Take Visto Out of Deadpool

(Update here) Mobile email company Visto Corp. is not on the edge of financial collapse, despite such insinuations this morning from ValleyWag. In fact, multiple sources tell me that the Redwood City, Calif.-based company raised an undisclosed $35 million venture round at the end of December, led by new investor Altitude Capital Partners.

Negative speculation about Visto may be inaccurate, but it’s hardly surprising given the company’s high capital burn rate. Part of the accelerated spend is related to Visto’s seeming addiction to litigation, including a recent win over VC-backed rival Seven Networks. More generally, however, the money is used to accomodate carrier clients whose SLA agreement enable them to demand Visto service on each new device they send to market.

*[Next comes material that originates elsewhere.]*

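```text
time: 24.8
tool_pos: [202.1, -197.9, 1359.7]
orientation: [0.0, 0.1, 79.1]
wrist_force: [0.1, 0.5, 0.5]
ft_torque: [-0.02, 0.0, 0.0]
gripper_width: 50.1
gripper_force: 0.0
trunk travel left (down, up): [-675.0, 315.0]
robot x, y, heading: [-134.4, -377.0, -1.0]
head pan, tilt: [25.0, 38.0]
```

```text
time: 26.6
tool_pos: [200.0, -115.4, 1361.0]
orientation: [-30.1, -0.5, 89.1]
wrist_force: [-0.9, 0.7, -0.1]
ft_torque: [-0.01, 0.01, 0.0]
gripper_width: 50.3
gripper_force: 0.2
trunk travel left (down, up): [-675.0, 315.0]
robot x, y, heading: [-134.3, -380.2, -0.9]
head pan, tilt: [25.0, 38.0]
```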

But, to repeat the main point, Visto’s balance sheet is as strong as its been in some time. Not perfect, but strong.

I have no idea why the company opted not to announce the latest round (nor yet issue a regulatory filing), or the specific valuation. What I do know is that this was an up-round from the $51 million infusion it received last September. That deal also was an up-round, compared to a $70 million infusion in 2005 at a post-money valuation of approximately $155 million.

All told, Visto has raised just under $300 million in venture funding since its 1996 inception. Current investors include Allegis Capital, Blueprint Ventures, Draper Fisher Jurvetson, ePlanet Ventures, GKM Ventures, Meritech Capital Partners, Oak Investment Partners and Rustic Canyon Partners.

 

I’ve got an email into Visto CEO Brian Bogosian, but no word back yet.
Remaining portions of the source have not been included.